### WHAT IS EXPECTED
Return the source document unchanged, from "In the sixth" to its end.

### SOURCE DOCUMENT
In the sixth month the angel Gabriel was sent from God to a city of Galilee named Nazareth, to a virgin betrothed to a man whose name was Joseph, of the house of David. And the virgin’s name was Mary. And he came to her and said, “Greetings, O favored one, the Lord is with you!” But she was greatly troubled at the saying, and tried to discern what sort of greeting this might be. And the angel said to her, “Do not be afraid, Mary, for you have found favor with God. And behold, you will conceive in your womb and bear a son, and you shall call his name Jesus. He will be great and will be called the Son of the Most High. And the Lord God will give to him the throne of his father David, and he will reign over the house of Jacob forever, and of his kingdom there will be no end.” And Mary said to the angel, “How will this be, since I am a virgin?” And the angel answered her, “The Holy Spirit will come upon you, and the power of the Most High will overshadow you; therefore the child to be born will be called holy—the Son of God. And behold, your relative Elizabeth in her old age has also conceived a son, and this is the sixth month with her who was called barren. For nothing will be impossible with God.” And Mary said, “Behold, I am the servant of the Lord; let it be to me according to your word.” And the angel departed from her.
-Luke 1:26-38 (ESV)

### RAW DATA
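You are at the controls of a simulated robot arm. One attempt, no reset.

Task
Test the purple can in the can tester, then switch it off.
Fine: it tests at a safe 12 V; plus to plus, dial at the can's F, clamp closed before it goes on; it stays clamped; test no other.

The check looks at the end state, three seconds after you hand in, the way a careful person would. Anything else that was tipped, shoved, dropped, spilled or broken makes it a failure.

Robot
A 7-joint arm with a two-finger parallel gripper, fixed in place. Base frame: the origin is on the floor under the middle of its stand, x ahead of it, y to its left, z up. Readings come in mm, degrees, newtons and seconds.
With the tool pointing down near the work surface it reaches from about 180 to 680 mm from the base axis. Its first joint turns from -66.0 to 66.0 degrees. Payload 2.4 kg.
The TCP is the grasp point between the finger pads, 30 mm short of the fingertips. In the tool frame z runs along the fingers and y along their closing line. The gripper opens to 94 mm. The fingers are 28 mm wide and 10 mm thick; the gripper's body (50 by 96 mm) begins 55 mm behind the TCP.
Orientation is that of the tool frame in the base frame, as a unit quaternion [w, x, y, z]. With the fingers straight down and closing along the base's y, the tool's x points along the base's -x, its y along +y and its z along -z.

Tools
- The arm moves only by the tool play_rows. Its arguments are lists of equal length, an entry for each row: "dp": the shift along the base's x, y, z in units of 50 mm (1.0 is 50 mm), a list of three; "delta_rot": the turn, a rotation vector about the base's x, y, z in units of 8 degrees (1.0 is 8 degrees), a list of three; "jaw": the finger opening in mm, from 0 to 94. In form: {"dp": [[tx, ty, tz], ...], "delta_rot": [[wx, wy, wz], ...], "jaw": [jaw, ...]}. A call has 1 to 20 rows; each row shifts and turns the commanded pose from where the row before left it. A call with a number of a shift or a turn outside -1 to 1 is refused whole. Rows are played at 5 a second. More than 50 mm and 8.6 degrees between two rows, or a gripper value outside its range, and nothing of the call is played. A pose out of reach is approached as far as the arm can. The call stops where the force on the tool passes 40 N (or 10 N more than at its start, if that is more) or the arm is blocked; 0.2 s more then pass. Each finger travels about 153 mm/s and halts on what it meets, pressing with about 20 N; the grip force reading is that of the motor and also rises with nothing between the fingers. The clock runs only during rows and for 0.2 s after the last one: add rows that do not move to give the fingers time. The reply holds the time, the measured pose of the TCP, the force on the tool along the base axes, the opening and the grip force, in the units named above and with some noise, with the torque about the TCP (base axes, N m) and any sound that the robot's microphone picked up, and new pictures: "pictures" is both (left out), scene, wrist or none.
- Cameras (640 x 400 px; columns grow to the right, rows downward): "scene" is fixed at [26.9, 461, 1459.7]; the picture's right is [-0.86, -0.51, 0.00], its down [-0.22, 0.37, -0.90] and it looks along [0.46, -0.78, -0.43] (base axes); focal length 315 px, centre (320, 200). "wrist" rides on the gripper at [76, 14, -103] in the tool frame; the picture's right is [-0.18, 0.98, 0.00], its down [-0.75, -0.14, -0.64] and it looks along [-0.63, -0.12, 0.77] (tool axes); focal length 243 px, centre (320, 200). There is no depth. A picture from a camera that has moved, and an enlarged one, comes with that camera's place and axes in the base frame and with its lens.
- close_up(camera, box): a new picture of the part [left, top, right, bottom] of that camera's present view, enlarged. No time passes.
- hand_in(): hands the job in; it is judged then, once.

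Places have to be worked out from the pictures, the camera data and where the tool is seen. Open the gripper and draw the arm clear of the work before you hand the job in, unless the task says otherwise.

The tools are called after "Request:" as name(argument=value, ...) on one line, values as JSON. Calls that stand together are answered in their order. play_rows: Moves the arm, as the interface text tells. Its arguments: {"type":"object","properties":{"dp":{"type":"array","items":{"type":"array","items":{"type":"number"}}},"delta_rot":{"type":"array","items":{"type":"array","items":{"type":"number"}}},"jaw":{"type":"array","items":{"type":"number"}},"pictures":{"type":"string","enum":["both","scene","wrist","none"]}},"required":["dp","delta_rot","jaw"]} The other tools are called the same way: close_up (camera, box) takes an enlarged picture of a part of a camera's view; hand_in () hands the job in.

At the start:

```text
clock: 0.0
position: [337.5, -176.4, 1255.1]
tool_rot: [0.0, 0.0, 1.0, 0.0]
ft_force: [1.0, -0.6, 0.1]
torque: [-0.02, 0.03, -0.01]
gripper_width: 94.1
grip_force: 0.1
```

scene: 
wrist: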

### ANSWER IN FULL
In the sixth month the angel Gabriel was sent from God to a city of Galilee named Nazareth, to a virgin betrothed to a man whose name was Joseph, of the house of David. And the virgin’s name was Mary. And he came to her and said, “Greetings, O favored one, the Lord is with you!” But she was greatly troubled at the saying, and tried to discern what sort of greeting this might be. And the angel said to her, “Do not be afraid, Mary, for you have found favor with God. And behold, you will conceive in your womb and bear a son, and you shall call his name Jesus. He will be great and will be called the Son of the Most High. And the Lord God will give to him the throne of his father David, and he will reign over the house of Jacob forever, and of his kingdom there will be no end.” And Mary said to the angel, “How will this be, since I am a virgin?” And the angel answered her, “The Holy Spirit will come upon you, and the power of the Most High will overshadow you; therefore the child to be born will be called holy—the Son of God. And behold, your relative Elizabeth in her old age has also conceived a son, and this is the sixth month with her who was called barren. For nothing will be impossible with God.” And Mary said, “Behold, I am the servant of the Lord; let it be to me according to your word.” And the angel departed from her.
-Luke 1:26-38 (ESV)